Interview Method of Statistical Data Collection - Statswork

Interview Data Collection


Types of Interviews

Maree (2007) uses three types of interviews, namely:

  • Unstructured or open-ended interviews
  • Semi-structured interviews
  • Structured interviews

Unstructured or open-ended interviews

This type of interview often takes the form of a conversation and is undertaken with the intention that the researcher explores, with the participant, his or her views, ideas, beliefs and attitudes about certain events or phenomena. An unstructured or open-ended interview is normally spread over a period of time and consists of a series of interviews.
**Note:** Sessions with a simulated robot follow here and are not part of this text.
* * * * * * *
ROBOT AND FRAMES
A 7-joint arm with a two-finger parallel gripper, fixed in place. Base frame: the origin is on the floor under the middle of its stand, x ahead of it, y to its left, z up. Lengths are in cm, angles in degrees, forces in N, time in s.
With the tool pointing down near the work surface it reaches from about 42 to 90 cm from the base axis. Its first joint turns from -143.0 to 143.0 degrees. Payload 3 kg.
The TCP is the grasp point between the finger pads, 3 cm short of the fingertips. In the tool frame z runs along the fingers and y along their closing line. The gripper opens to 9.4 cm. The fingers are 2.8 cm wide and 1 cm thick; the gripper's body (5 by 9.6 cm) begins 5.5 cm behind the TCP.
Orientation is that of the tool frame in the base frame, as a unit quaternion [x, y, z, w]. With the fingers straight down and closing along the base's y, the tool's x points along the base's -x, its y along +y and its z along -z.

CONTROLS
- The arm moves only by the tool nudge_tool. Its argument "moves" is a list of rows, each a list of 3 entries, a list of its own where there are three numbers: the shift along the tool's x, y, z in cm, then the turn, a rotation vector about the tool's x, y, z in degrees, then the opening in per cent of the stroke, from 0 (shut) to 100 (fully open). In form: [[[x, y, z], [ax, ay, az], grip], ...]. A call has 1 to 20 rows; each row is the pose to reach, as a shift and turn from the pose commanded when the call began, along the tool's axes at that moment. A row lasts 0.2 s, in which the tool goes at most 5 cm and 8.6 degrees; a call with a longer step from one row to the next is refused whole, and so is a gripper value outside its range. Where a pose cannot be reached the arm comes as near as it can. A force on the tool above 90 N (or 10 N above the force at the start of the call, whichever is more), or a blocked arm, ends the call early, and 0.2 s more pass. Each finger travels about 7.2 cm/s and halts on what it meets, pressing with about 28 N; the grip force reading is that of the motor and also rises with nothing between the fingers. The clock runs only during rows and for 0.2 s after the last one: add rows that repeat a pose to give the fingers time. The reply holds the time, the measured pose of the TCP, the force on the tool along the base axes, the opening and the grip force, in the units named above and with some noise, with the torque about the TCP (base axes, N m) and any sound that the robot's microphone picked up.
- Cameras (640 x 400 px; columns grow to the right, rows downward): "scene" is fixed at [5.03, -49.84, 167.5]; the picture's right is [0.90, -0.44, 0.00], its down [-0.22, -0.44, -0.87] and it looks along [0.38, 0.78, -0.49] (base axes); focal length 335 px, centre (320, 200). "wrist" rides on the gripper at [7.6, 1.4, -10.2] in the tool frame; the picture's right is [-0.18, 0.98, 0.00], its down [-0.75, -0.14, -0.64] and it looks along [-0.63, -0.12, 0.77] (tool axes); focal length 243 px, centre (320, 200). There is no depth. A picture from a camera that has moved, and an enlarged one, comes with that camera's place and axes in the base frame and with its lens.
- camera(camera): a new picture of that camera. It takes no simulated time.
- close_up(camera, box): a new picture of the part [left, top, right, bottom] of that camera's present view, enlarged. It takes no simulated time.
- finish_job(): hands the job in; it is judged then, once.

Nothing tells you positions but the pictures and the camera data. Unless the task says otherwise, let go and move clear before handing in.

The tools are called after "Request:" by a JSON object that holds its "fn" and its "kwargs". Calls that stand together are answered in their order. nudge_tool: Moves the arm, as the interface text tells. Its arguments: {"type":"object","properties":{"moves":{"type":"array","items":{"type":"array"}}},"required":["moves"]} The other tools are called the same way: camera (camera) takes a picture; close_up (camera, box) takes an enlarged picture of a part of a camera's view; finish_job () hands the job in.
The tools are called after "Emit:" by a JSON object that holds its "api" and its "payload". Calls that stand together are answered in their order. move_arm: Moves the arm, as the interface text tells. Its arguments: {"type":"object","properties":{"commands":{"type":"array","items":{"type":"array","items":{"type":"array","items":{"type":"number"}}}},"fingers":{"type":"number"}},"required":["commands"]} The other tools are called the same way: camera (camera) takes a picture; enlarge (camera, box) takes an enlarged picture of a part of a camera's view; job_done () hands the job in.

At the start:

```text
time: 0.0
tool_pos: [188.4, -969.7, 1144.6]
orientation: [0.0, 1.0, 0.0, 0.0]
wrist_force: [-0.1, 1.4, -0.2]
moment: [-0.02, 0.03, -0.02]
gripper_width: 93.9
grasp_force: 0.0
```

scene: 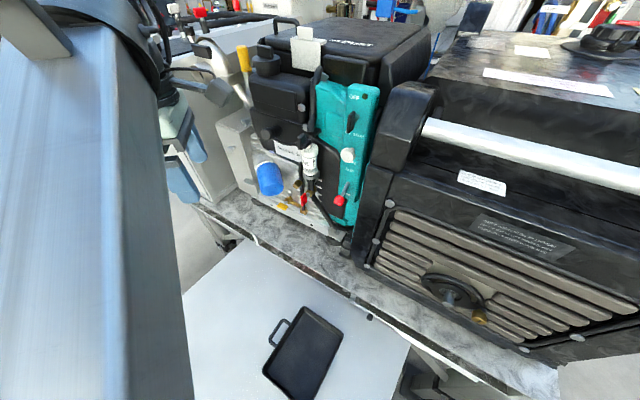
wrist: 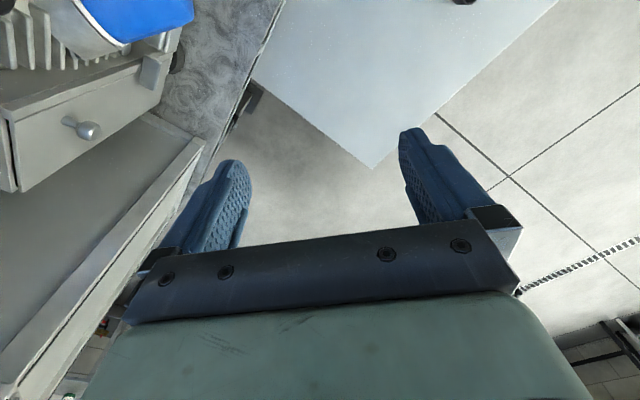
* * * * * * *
The focus is mainly on the participants’ own perceptions of the event or phenomenon being studied (Maree, 2007).

Structured interviews

In the structured interview, Maree (2007) advises that, questions be detailed and developed in advance. It is a method frequently used in multiple case studies or large sample groups to ensure consistency. Cohem, Manion and Morrison (2007) agree with Maree (2007) when they say that the structured interview is one in which the content and procedures are organized in advance. This is a case of teachers teaching reading in the Foundation Phase. The structured interview is therefore not suitable for this research study.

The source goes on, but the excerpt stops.